Już dawno nie było tak gorąco przy Woronicza. O tym, że padnie wniosek o odwołanie Piotra Farfała, było wiadomo od paru dni. Złożył go Janusz Niedziela, sekretarz rady rekomendowany przez PiS.

Reklama

Jednak takiej reakcji nikt się nie spodziewał. Podczas wczorajszego posiedzenia Szymon Czynsz, zasiadający z polecenia Samoobrony i LPR, w rewanżu złożył analogiczny wniosek, tyle że dotyczący Bochenka i Siwka.

Wiadomo, że na wszystkie wnioski źle zareagował prezes telewizji Andrzej Urbański, który wraz całym zarządem był obecny na posiedzeniu. - Nie krył zdenerwowania. Krzyczał, szczególnie na Janusza Niedzielę, czy wie, co robi, czy zdaje sobie sprawę, jaka jest sytuacja telewizji publicznej i co może spowodować jego nieodpowiedzialne zachowanie - opowiada jeden z członków rady nadzorczej. Niedziela był jednak nieugięty i wniosku nie wycofał. A Urbański zapowiedział, że jeżeli dojdzie do zawieszenia któregokolwiek z członków, to on i tak nadal będzie chciał z nimi pracować.

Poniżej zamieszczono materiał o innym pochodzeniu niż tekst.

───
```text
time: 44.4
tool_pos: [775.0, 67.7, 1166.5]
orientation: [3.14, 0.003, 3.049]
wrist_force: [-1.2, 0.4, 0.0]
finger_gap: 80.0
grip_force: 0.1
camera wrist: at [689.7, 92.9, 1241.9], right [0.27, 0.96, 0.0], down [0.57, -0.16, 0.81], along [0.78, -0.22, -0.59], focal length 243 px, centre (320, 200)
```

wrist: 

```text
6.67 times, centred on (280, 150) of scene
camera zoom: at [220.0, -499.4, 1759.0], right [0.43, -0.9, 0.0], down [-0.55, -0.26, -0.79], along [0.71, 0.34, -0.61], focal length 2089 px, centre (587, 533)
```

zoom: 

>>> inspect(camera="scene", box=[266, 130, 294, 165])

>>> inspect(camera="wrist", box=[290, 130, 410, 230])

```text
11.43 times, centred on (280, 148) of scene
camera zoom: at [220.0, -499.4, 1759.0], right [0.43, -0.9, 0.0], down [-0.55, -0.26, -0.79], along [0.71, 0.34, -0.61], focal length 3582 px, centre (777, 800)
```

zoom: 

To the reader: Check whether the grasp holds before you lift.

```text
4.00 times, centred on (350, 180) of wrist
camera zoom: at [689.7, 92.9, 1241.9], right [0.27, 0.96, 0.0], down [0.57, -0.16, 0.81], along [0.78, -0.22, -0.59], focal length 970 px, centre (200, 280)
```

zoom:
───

Prezes ma powody do zdenerwowania. Farfał jest jego największym sojusznikiem w zarządzie, zawsze głosuje tak jak on, co pozwala przegłosowywać Siwka i Bochenka.

Przepychanki trwały cały dzień. Głosowania miały się odbyć wieczorem. "Zawieszenie Farfała jest pewne na 90 proc. Co do Siwka i Bochenka nic nie jest przesądzone" - mówi DZIENNIKOWI jeden z członków rady.

W 9-osobowej radzie cztery głosy ma PiS, pięć Samoobrona i LPR. Do zawieszenia potrzeba pięciu głosów, do odwołania sześciu.

W TVP nieoficjalnie mówi się, że za zmianami w zarządzie stoi Krzysztof Czabański, zawieszony prezes Polskiego Radia, członek rady nadzorczej z nominacji poprzedniego ministra skarbu. To on domagał się wpisania do porządku obrad punktu: zmiany w zarządzie.